The digital audio encoding format MP3 has been officially confirmed as ‘dead’ by its original inventors.
Those who grew up in the 90s and early 2000s will fondly remember downloading MP3s to build their music collections.
The MP3 format was widely credited with turning the music world ‘on its head’, as it were.
It allowed digital audio files to be compressed without having a significant effect on the quality of the sound.
The introduction of MP3 eventually meant trends shifted from bulky Walkmans to compact digital listening devices such as the iPod.
However, the Fraunhofer Institute for Integrated Circuits, the German agency that invented the format, has officially terminated its licensing program.
The move has since been interpreted by tech experts as MP3s “official death warrant”.
Thankfully though, this era-ending decision doesn’t mean that MP3s already stored on your hard drive will stop working.

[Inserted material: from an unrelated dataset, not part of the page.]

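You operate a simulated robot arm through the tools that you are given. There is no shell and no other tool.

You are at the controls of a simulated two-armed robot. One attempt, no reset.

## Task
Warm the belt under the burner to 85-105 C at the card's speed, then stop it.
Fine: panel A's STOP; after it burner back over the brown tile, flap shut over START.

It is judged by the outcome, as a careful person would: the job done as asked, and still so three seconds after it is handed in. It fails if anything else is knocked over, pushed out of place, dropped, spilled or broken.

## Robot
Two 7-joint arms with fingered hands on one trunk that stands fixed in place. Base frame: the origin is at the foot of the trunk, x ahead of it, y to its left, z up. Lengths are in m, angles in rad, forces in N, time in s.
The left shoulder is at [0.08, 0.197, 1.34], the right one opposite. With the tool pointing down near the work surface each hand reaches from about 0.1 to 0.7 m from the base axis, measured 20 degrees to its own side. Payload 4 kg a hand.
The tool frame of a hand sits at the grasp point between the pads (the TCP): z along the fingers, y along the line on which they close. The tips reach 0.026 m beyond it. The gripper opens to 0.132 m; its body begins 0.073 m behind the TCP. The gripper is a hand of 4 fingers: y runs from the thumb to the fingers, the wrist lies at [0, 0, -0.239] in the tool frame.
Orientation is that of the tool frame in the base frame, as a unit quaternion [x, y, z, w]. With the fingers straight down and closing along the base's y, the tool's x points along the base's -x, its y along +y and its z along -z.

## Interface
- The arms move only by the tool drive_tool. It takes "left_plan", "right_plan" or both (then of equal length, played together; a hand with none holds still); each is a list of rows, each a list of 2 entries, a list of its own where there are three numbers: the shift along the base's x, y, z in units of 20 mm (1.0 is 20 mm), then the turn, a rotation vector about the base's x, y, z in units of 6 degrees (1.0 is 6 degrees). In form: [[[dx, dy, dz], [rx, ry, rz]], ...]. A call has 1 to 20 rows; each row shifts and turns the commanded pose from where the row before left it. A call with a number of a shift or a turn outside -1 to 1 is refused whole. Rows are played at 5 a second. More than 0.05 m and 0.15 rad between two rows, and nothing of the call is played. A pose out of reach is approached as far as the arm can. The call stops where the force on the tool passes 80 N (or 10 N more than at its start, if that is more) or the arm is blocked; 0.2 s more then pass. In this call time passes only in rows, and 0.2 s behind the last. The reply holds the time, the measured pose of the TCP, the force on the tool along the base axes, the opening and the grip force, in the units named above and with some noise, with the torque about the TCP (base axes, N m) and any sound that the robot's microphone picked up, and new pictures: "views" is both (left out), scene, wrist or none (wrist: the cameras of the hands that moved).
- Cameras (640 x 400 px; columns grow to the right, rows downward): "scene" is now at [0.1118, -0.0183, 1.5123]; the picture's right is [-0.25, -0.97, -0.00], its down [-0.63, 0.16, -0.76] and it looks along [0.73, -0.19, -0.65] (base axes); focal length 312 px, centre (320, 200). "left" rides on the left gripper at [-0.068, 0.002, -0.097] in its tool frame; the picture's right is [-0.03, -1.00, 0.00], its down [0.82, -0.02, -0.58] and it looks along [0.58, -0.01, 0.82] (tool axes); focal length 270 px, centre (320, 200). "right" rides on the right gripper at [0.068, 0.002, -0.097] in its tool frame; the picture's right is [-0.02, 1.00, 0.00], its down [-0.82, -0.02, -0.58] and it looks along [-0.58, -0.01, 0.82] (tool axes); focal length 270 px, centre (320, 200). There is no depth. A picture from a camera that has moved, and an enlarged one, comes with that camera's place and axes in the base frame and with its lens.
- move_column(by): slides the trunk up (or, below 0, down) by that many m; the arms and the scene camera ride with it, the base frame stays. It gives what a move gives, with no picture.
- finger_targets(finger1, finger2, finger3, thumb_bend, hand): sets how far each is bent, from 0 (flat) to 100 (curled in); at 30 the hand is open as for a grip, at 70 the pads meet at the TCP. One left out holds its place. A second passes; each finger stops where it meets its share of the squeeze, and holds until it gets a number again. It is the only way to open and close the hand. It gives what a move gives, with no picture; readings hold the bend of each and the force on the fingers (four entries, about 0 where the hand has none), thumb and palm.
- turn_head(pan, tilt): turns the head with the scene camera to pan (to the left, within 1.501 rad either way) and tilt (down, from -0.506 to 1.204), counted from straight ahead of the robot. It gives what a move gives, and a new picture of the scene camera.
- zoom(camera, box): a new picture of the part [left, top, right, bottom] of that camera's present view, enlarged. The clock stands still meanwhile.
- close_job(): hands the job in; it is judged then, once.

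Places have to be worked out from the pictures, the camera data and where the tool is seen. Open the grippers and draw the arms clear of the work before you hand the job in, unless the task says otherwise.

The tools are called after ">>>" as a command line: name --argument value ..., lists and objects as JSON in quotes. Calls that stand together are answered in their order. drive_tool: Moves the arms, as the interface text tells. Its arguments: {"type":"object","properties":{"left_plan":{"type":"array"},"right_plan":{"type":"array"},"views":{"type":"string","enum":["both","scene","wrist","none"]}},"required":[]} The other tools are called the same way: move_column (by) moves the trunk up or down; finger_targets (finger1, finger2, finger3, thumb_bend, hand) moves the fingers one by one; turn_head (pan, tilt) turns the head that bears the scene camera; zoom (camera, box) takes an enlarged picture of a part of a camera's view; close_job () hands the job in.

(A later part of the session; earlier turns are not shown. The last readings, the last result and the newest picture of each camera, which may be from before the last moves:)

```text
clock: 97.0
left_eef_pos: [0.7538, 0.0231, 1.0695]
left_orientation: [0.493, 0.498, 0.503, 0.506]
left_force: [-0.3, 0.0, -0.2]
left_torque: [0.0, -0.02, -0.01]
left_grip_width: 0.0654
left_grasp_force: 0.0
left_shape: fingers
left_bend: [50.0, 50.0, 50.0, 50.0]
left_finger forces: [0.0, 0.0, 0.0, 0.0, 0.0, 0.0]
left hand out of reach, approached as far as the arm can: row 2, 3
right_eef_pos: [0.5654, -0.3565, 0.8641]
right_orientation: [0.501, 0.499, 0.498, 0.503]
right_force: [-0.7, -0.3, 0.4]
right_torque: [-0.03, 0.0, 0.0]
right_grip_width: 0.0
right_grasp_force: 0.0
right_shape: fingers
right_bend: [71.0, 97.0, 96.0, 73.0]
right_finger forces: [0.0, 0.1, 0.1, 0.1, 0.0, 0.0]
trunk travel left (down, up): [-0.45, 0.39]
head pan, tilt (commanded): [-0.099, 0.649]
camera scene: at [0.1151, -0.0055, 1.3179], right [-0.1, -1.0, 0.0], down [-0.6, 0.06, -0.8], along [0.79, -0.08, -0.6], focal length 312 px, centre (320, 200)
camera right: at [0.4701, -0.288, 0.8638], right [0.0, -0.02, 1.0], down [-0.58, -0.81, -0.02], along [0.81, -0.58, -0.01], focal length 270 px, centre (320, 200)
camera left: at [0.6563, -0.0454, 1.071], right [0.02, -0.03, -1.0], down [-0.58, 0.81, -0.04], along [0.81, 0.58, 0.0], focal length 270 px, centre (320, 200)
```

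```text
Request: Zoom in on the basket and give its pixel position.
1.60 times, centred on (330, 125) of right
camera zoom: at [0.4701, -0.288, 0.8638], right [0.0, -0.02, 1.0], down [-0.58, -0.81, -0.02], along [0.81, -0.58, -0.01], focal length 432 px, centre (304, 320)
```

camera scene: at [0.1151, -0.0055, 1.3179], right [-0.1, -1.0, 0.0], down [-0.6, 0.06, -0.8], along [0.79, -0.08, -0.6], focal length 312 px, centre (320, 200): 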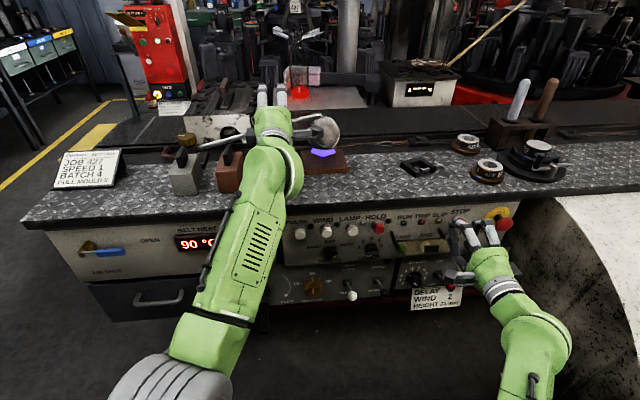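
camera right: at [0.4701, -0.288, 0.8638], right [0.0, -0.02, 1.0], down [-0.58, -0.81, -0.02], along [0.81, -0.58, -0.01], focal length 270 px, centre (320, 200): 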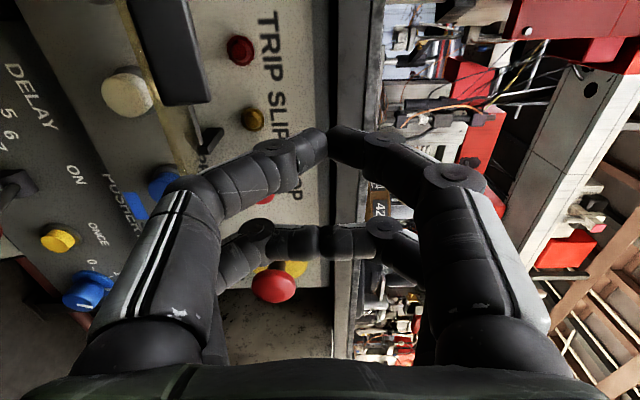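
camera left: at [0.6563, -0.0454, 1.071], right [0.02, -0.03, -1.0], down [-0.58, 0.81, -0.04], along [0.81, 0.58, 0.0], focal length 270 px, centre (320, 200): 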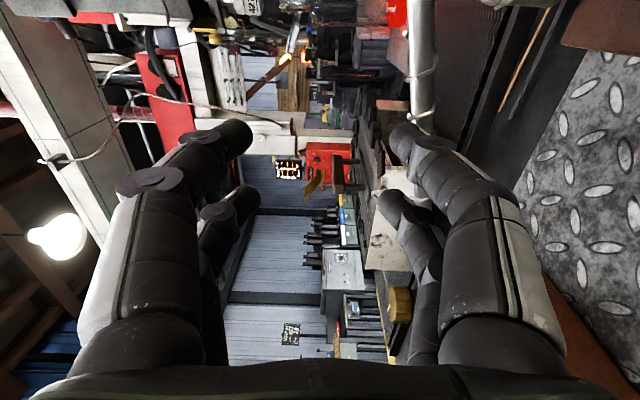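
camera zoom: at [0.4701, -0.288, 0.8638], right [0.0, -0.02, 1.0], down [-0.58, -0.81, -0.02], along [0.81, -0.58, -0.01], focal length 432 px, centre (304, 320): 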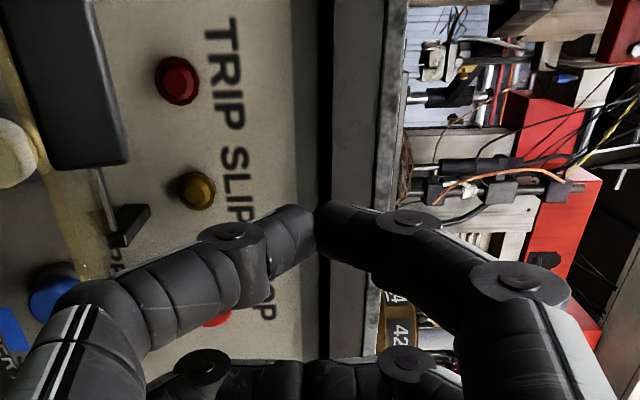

Music lovers are however warned not to expect many newly-developed devices to support the format from here onwards.
While MP3s can still be used should you wish, this removal of support signals an official shift in the industry.
According to reports, better quality formats that offer more efficient compression and more functionality are now the standard.
The current ‘streaming phenomenon’ has also heaped pressure onto MP3 files.
Bernhard Grill, a developer of MP3 technology, recommends turning to Advanced Audio Coding (AAC), which he also helped create.
He told National Public Radio that AAC was the “de facto standard for music downloads and videos on mobile phones”.
Grill, 56, also said that the ACC format was “more efficient than MP3 and offers a lot more functionality”.